6. Installing an outdoor outlet
An extra outdoor outlet (or several) can be an awesome addition to your outside space, giving you the ability to power everything from Christmas lights to equipment in an outdoor kitchen area.
However, going outside with an outlet comes with inherent dangers. It’s a well-known fact that electricity and water don’t play well together, but many people don’t translate this knowledge into taking the proper precautions for installing an outdoor outlet. One of the biggest requirements for all outdoor outlets is a Ground-Fault Circuit Interrupter (GFCI) protector, or you could experience a house fire due to rain or other precipitation that gets into the outlet. You’ll also need a weatherproof cover that provides protection from water even when cords are plugged in.
If the outdoor outlet will be installed at a distance from your home (such as in a backyard gazebo), you’ll probably also have to bury the cable, and this must be done in accordance with safety standards.
The best person to install your outdoor outlet in the safest way is your qualified local electrician. Even if it seems to you like the area would be protected from the elements (such as an outdoor outlet that’s under an overhanging porch or awning, this is still considered a “damp” location and must comply with the rules for outdoor outlets.
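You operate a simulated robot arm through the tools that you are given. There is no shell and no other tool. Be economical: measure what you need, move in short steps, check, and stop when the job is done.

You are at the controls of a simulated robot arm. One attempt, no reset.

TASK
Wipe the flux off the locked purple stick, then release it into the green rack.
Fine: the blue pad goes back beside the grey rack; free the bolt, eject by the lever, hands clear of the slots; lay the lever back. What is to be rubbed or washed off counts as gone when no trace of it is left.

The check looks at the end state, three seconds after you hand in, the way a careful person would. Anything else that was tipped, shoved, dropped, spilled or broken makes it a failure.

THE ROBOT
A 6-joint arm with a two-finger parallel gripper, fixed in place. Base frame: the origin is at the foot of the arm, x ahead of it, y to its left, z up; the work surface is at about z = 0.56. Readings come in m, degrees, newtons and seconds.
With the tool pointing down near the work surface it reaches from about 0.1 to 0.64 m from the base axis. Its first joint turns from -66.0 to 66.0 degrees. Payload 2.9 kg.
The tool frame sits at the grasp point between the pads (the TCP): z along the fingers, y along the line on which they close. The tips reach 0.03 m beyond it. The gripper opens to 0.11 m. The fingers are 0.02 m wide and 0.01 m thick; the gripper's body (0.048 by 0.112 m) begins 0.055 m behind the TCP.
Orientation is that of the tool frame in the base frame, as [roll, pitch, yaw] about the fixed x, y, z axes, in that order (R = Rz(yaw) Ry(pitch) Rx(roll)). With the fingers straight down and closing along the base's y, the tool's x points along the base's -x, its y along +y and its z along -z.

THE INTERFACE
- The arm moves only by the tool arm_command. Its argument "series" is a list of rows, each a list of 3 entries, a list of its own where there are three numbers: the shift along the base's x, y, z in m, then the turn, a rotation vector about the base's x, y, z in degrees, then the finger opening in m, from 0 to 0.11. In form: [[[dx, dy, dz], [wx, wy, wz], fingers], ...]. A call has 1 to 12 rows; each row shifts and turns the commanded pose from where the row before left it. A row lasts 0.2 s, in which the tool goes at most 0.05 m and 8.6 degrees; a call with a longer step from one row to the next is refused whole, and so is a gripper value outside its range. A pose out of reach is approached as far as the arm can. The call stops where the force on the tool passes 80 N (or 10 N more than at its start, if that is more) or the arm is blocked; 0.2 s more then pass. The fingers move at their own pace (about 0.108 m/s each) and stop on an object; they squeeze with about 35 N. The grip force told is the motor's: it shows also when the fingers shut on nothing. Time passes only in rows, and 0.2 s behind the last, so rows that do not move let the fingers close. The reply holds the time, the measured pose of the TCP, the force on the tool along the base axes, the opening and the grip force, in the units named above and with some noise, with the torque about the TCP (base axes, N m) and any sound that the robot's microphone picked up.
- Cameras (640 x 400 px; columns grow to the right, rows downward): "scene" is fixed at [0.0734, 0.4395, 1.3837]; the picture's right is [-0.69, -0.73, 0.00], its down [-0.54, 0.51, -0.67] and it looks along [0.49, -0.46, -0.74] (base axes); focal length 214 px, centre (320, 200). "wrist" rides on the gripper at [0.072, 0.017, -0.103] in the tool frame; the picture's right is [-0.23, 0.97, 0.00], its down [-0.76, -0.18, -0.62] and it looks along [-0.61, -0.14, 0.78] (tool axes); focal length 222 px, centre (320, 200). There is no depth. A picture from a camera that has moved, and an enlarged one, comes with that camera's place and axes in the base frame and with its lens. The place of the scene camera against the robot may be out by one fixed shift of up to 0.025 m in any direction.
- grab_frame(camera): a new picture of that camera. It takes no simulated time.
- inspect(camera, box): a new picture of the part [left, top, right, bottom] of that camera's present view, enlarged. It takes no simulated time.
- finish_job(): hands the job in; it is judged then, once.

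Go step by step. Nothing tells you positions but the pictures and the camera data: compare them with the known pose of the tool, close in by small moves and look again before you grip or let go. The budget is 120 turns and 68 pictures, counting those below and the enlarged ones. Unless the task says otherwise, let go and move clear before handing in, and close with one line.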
7. Replacing the main electrical panel or circuit breaker box
Your electrical panel is one of the most complex parts of your home’s electrical system, and with so many wires going in and out, it shouldn’t be a surprise that an amateur shouldn’t attempt it. This circuit breaker box is the central hub where you’ll manage your home’s electricity, and it needs to be safe. The stakes are high if you get it wrong, so if your main electrical panel needs work, please call an electrician.